Comments : Captured.

  • 13 years ago

    by Sunshine

    I think you poured your heart..your beats..your tears and feelings..your emotions and thoughts..
    your whole World into this Piece..
    and you grew such a sad yet beautiful land.

    I struggle to put my heart under arrest;
    cuffed; restrained from loving you -
    yet I always collapse under pressure,

    ^^
    a very great opening with such new expressions!
    I love the wording ..and the simplicity of your words.. BOTH

    dangerous depths of tragedy where
    stinging sensations shock each nerve within -
    pain intolerable yet I still live;

    ^^
    so much pain over here..the feeling of being fedup..of holding on no matter wat..amazing! just subtleeeee strength..WILD sadness

    shedding chances, undeserved;
    for it's all I have left to give.
    ^^
    oh gosh worded in a very very smart way!!
    I LOVE your style..i love the way ur emotions speaks so clear.

    As much as I want to forget you
    ...I can't.

    ^^
    this killed meeeeee..broke me to piece lol no not that much but gave me chills!
    I love the ending..

    as i said..sounds like you poured yourself here..someone who's mind says: MOVE ON..yet heart's says: NEVER..

    --
    I admire this courage :)
    Be proud
    5/5

  • 13 years ago

    by Poet on the Piano

    This was absolutely amazing, I cannot even express what you did and the bold emotions that echoed your heartbeats. Your style has overridden anything I could ever hope to write or frankly read....you conclude with a heartbreaking end that many could keep in touch with their own life. What an admirable piece, keep it up Temps and I am nominating....Sounds like a battle going on here, God bless

  • 13 years ago

    by Jad

    You know, I thought I was really good at sad poetry until I read this. You have seemed to break down the wall that most poets have to get over- writing our emotions straight down and leaving our feelings completely vulnerable. This poem as the above commentors have said, really speaks your heart and I can feel your emotions pulsing into each line that you have written. The poem flowed really smoothly and I liked the message of the poem. So hard to try and forget someone when we can't stop thinking about them.

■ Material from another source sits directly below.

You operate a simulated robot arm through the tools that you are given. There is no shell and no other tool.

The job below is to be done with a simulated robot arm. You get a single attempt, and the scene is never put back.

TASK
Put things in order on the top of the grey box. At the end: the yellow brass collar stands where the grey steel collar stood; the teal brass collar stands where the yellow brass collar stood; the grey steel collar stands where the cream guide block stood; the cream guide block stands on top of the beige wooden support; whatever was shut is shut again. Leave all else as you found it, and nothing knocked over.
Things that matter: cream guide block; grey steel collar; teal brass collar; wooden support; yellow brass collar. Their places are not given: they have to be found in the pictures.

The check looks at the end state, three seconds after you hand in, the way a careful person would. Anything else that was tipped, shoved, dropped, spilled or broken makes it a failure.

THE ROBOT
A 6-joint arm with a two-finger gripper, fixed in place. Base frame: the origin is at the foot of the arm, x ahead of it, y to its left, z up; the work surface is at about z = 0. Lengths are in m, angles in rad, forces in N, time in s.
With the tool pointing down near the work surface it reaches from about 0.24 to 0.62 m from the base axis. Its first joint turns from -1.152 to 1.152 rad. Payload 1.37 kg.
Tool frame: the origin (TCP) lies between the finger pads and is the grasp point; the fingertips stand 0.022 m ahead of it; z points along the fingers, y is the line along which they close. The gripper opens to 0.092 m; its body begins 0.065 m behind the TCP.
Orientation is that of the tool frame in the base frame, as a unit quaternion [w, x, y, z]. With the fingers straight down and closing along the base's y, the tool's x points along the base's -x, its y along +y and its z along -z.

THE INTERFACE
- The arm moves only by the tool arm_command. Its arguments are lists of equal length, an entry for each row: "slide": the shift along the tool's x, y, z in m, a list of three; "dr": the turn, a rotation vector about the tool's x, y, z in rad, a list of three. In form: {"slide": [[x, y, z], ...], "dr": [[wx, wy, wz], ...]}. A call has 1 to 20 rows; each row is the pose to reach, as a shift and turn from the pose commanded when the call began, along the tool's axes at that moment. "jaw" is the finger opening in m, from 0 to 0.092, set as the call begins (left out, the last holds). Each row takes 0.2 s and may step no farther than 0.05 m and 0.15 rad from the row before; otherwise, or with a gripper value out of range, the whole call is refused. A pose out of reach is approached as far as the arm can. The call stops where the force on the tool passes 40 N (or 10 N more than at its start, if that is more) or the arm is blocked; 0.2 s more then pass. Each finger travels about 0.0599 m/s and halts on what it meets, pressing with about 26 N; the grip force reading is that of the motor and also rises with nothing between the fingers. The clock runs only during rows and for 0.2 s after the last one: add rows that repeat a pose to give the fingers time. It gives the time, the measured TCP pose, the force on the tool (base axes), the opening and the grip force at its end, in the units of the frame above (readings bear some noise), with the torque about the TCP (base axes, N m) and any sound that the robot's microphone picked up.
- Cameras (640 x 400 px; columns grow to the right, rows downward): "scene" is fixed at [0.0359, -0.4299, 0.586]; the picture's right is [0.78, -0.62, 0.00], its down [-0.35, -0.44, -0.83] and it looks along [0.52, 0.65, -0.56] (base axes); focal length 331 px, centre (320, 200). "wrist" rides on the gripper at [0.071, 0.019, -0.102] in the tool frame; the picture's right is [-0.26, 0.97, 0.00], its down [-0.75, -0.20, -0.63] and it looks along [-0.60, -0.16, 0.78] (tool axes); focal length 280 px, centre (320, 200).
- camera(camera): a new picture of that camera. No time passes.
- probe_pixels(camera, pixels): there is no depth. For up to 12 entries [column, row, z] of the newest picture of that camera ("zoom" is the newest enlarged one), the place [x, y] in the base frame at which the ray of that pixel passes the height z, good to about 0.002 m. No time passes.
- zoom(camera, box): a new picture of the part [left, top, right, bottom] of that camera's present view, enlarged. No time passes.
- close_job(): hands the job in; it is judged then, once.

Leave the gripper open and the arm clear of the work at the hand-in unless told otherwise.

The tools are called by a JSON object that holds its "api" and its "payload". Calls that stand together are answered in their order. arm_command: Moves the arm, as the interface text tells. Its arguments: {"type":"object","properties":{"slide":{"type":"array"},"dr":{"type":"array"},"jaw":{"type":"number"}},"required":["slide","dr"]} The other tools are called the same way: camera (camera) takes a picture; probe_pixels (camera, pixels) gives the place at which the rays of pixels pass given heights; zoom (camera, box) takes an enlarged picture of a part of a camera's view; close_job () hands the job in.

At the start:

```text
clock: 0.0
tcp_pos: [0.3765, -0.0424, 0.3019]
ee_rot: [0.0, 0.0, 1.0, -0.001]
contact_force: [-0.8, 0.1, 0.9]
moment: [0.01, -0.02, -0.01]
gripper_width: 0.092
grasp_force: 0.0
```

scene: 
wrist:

    "As much as I want to forget you
    ...I can't. "

    What a finish! I found this to be so true and I know many, many people can relate to this. We all have someone who really touched us but they don't care and so we just want to forget them but find it impossible to do so because of the impact this person had on our life. Amazing and I really thing this also summed up your feelings into one neatly ordered verse.

    In all, I really think you are advancing as a poet. You seem to be able to write your heart out without cliched rhyming or structure or even texts and just are able to say how you feel.. I think that is a special gift. I wish I had it! So I just want you to know that this is a giant step in your poetry and this is one of the better poems I have read from you in awhile. Great job and keep writing. :]

  • 13 years ago

    by Blissful

    I'm just going to jump right into it. :)

    "I struggle to put my heart under arrest"
    ^Great opening line! It drew me in and I'm sure it did others as well. I can already sense the sadness that is going to be expressed because people usually want their heart to be free but you, right off the bat, want to tie it down from feeling what it does. Nicely said.

    "yet I always collapse under pressure,"
    ^After that great opening, this was too simple for me. I know what you're capable of so this line sounded amateur to me. Fits well with the poem but could be so much better.

    "stinging sensations shock each nerve within"
    ^Loved the alliteration and the sound the "s" made. Truly did sound like something stinging when read aloud.

    "pain intolerable yet I still live"
    ^Perhaps a comma after intolerable?

    "shedding chances, undeserved;"
    ^If I understood the meaning behind this line correctly, you're talking about giving chances that this person doesn't deserve, am I right? If so, then "shedding" isn't the right word to express this, in my opinion. The image I get from "shedding" is like a dog shedding fur. Maybe something along the lines of " bestowing" Its your take though.

    When I first read this poem, I didn't think the ending held any power or even did anything for me in the poem itself. But after reading it a few more times, I loved the simplicity which was a contrast from the complexity expressed before. Great transition.

    Well done Temps! I enjoyed reading it. :)

    Five.

  • 13 years ago

    by Fear2love

    I liked this poem alot. Well writing, very meaningful and truely deep. 5/5

  • 13 years ago

    by Melpomene

    Temps,

    I've read this poem several times and I love it! Sorry I haven't had the chance to comment sooner. I think this is one of the most emotive pieces you have written, simply because it has captured me.

    The concept behind it is common, it's been done, but you did it in a different way, a creative way and that's why I adored about it. You played with words quite cleverly here, the alliteration was sweet on my tongue, especially in 'stinging sensations shock' I loved it.

    The ending really grasped me and had me thinking about it for a while afterwards, I could relate to this on many levels, and again you bonded me with your words, It was simple, but it was my favorite part of the poem.

    I adored this poem a lot and as I've said to you recently you are expanding as a writer, great work.